I am trying to validate input from a user.The user puts in Y coordinate a letter between (AJ) and x coordinate a number between (1-9).I can validate the y coordinate but am having trouble validating the x coordinate. I want it so if the user puts in something other than a number between 1 and 9 it keeps asking the user for valid input.
do {
// inner loop checks and validates user input
do {
System.out.println("Enter X Co-Ord (A-J), or Q to QUIT");
letter = input.next().toUpperCase(); // upper case this for
// comparison
if (letter.equals("Q"))
break; // if user enters Q then quit
String temp = "ABCDEFGHIJ";
while (temp.indexOf(letter) == -1) {
validString = false;
System.out.println("Please enter a valid input");
letter = input.next().toUpperCase();
col = temp.indexOf(letter);
}
if (temp.indexOf(letter) != -1) {
validString = true;
col = temp.indexOf(letter);
}
try {
System.out.println("Enter Y Co-Ord (0-9)");
row = input.nextInt();
} catch (InputMismatchException exception) {
validInt = false;
System.out.println("Please enter a number between 1 -9");
}
catch (Exception exception) {
exception.printStackTrace();
}
valuesOK = false; // only set valuesOK when the two others are
// true
if (validString && validInt) {
valuesOK = true;
}
} while (!valuesOK); // end inner Do loop
The output is:
Enter X Co-Ord (AJ), or Q to QUIT
d
Enter Y Co-Ord (0-9)
h
Please enter a number between 1 -9
Enter X Co-Ord (AJ), or Q to QUIT
Enter Y Co-Ord (0-9)
You just need to put a while loop around your nextInt()

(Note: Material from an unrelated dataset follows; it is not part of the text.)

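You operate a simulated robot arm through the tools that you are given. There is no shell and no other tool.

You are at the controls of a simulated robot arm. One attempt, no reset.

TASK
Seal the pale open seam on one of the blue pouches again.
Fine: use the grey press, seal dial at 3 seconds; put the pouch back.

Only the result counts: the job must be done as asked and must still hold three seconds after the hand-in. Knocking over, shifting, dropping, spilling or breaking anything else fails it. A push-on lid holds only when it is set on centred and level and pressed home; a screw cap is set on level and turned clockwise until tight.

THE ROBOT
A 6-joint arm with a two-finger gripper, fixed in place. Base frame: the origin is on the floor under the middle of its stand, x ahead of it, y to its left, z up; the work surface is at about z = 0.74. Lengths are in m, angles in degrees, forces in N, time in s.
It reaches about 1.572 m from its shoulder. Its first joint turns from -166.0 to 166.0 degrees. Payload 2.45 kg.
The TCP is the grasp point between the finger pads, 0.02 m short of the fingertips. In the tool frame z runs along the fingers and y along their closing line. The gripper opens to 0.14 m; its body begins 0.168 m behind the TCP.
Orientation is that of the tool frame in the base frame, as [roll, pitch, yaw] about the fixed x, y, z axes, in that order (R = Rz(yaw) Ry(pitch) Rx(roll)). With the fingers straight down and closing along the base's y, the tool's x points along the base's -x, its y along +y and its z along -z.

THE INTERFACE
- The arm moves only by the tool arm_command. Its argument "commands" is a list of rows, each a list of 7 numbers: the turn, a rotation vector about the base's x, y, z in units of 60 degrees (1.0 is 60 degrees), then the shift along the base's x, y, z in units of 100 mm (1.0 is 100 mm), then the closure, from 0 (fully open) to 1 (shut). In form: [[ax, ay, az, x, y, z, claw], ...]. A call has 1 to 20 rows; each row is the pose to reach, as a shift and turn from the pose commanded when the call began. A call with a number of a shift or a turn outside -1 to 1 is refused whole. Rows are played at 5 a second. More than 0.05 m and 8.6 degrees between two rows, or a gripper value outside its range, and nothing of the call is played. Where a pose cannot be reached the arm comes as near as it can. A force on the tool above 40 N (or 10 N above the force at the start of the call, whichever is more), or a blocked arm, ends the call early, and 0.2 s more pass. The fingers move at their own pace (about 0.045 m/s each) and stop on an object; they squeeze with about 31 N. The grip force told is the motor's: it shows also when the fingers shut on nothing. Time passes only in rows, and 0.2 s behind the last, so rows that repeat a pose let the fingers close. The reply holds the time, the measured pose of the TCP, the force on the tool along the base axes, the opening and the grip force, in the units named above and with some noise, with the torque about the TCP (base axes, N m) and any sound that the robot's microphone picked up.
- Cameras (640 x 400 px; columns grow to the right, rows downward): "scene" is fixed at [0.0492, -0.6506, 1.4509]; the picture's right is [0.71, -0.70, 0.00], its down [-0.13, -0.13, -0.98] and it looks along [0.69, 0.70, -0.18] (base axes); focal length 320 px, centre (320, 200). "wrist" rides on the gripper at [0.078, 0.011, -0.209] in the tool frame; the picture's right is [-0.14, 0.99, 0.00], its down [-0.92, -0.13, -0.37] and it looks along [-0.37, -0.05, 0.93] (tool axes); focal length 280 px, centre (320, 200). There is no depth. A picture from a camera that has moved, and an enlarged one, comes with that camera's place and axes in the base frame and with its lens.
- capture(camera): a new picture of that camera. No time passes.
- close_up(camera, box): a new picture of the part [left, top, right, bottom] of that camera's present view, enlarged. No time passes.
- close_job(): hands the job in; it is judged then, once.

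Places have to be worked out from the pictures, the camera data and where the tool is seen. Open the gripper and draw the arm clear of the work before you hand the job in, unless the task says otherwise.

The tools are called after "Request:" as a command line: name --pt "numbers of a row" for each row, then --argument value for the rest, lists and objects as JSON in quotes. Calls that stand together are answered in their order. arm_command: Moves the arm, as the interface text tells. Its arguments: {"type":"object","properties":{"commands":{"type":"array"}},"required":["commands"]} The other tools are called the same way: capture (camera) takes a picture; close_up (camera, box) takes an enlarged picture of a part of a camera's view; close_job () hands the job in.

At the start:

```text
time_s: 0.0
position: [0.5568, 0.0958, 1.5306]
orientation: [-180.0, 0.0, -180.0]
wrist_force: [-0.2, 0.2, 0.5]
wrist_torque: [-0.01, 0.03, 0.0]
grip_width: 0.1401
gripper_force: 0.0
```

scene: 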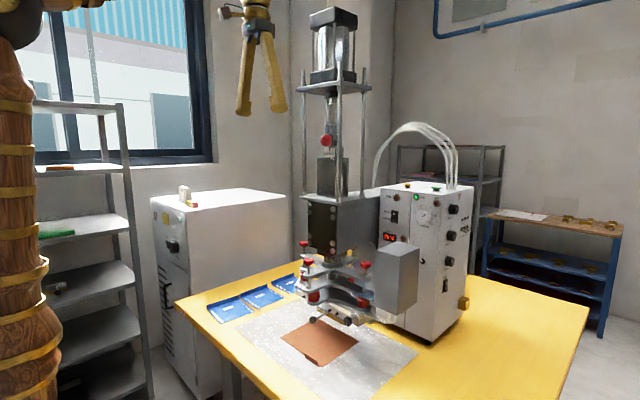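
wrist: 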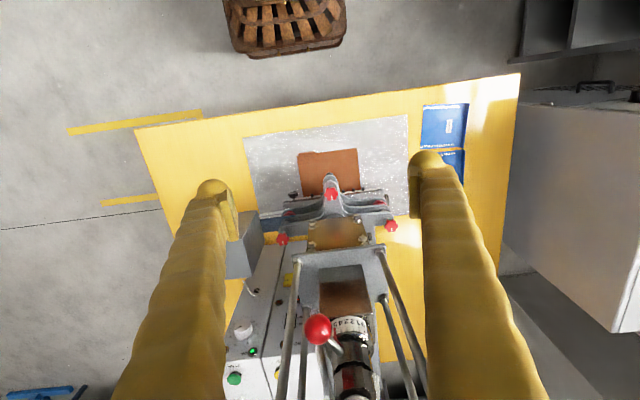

the same as you do when reading the letter:
System.out.println("Enter Y Co-Ord (0-9)");
row = -1
while (row < 0) {
try {
row = input.nextInt();
validInt = true;
} catch (InputMismatchException exception) {
System.out.println("Please enter a number between 1 -9");
row = -1;
validInt = false;
}
}
Just want to make the validation make more sense with the requirement, since human 's eye can skip easily the line nextInt()
String value = "";
System.out.println("Enter Y Co-Ord (1-9)");
while (!(value = input.next()).matches("[1-9]+")) {
System.out.print("Wrong input. Insert again: ");
}
System.out.println(value);
Of course, when you get the right value, then you can parse it to integer again (safely !!!)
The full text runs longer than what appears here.